What is needed: Of the material below, the lines to be retyped are those from the line containing "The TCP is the" through the line containing "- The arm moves", inclusive; reproduce them exactly. Put them in a Markdown table headed Nr and Value, one numbered row for each line that is not blank.

Start of Data lines

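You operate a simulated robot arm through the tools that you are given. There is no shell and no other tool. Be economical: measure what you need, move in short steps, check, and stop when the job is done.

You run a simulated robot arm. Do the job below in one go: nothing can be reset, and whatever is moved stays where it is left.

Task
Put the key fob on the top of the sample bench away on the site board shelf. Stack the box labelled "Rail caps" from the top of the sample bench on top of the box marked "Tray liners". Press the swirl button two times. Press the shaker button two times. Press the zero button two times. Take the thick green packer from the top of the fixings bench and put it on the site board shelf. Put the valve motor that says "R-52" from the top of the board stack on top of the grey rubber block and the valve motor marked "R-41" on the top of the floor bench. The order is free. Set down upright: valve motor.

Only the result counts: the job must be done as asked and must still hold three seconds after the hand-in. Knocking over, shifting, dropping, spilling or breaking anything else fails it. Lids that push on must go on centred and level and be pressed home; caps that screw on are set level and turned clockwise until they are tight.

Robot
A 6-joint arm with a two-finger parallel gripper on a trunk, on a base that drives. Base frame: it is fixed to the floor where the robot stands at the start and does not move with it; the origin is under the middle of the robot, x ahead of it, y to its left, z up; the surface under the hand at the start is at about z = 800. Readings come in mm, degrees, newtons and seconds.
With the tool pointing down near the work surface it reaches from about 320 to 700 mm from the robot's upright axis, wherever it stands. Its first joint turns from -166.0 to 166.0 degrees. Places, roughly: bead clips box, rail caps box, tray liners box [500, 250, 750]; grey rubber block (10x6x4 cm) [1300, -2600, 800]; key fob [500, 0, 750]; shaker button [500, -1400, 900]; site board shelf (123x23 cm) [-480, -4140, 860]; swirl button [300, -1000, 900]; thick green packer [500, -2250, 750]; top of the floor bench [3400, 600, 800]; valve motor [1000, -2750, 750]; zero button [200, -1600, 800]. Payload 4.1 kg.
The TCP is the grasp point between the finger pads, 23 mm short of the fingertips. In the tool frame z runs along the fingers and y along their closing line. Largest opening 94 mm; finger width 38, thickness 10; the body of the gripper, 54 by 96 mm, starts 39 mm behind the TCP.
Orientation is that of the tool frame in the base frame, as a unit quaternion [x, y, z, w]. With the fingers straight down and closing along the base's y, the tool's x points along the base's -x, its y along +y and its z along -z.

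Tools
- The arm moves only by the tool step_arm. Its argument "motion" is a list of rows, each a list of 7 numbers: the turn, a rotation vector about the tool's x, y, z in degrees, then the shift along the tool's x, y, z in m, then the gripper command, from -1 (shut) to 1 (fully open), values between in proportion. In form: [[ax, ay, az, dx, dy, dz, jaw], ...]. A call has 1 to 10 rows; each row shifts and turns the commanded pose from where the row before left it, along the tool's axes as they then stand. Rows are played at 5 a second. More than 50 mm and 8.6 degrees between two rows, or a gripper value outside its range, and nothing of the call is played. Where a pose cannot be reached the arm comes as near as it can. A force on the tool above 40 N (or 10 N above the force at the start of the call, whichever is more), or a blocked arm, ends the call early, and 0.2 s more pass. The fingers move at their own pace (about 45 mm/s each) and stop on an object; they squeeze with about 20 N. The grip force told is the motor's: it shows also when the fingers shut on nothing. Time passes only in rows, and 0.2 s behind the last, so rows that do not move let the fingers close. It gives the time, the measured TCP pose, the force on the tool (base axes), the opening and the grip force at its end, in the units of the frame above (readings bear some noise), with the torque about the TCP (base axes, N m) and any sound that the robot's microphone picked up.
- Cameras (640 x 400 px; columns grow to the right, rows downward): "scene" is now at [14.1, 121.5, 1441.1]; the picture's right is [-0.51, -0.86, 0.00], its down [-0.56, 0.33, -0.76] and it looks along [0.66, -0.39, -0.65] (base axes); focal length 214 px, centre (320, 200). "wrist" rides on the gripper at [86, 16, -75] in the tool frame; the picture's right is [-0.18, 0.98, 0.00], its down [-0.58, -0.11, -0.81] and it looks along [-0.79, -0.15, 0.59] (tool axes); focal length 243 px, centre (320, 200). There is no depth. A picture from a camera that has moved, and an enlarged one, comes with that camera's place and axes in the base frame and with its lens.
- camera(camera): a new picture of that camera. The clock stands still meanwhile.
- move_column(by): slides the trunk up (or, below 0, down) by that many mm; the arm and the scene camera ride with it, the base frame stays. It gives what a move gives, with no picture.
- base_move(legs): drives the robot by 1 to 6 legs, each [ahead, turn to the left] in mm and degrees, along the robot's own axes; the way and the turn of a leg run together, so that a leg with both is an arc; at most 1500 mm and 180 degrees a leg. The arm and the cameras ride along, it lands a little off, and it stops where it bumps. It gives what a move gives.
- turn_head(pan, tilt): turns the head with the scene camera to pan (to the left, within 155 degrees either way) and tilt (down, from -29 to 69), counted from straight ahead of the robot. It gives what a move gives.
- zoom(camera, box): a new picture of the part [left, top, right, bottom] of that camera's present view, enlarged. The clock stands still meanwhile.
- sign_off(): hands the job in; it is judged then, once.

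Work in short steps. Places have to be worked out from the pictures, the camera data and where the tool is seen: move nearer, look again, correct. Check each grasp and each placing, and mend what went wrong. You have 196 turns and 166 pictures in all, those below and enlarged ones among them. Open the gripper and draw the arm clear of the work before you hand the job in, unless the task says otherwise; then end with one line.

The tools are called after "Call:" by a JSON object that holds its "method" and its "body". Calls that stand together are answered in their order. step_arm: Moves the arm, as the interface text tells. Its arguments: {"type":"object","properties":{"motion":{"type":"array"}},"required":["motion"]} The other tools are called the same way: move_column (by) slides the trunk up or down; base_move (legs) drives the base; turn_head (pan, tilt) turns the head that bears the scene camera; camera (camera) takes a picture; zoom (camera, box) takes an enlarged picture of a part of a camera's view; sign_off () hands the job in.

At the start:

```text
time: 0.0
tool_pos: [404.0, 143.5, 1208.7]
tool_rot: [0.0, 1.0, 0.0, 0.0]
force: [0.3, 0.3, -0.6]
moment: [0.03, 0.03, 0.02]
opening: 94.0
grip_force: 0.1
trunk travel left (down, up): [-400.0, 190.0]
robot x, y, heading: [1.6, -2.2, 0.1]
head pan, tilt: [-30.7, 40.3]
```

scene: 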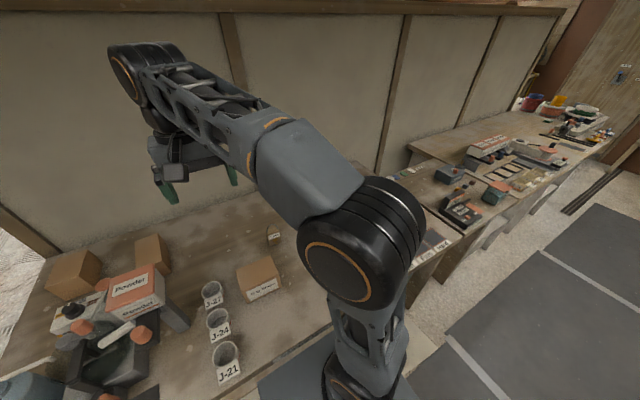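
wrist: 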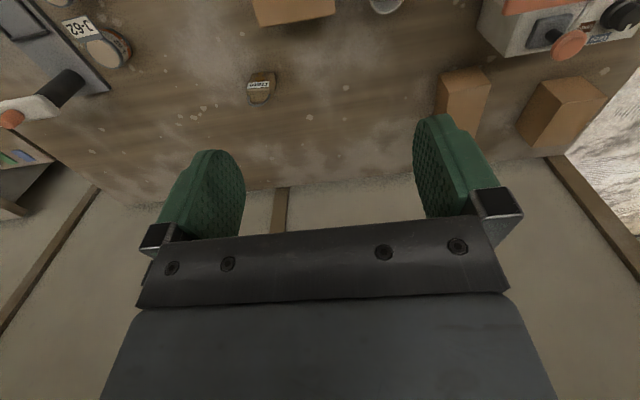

End of Data lines

Task output:
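| Nr | Value |
|---|---|
| 1 | The TCP is the grasp point between the finger pads, 23 mm short of the fingertips. In the tool frame z runs along the fingers and y along their closing line. Largest opening 94 mm; finger width 38, thickness 10; the body of the gripper, 54 by 96 mm, starts 39 mm behind the TCP. |
| 2 | Orientation is that of the tool frame in the base frame, as a unit quaternion [x, y, z, w]. With the fingers straight down and closing along the base's y, the tool's x points along the base's -x, its y along +y and its z along -z. |
| 3 | Tools |
| 4 | - The arm moves only by the tool step_arm. Its argument "motion" is a list of rows, each a list of 7 numbers: the turn, a rotation vector about the tool's x, y, z in degrees, then the shift along the tool's x, y, z in m, then the gripper command, from -1 (shut) to 1 (fully open), values between in proportion. In form: [[ax, ay, az, dx, dy, dz, jaw], ...]. A call has 1 to 10 rows; each row shifts and turns the commanded pose from where the row before left it, along the tool's axes as they then stand. Rows are played at 5 a second. More than 50 mm and 8.6 degrees between two rows, or a gripper value outside its range, and nothing of the call is played. Where a pose cannot be reached the arm comes as near as it can. A force on the tool above 40 N (or 10 N above the force at the start of the call, whichever is more), or a blocked arm, ends the call early, and 0.2 s more pass. The fingers move at their own pace (about 45 mm/s each) and stop on an object; they squeeze with about 20 N. The grip force told is the motor's: it shows also when the fingers shut on nothing. Time passes only in rows, and 0.2 s behind the last, so rows that do not move let the fingers close. It gives the time, the measured TCP pose, the force on the tool (base axes), the opening and the grip force at its end, in the units of the frame above (readings bear some noise), with the torque about the TCP (base axes, N m) and any sound that the robot's microphone picked up. |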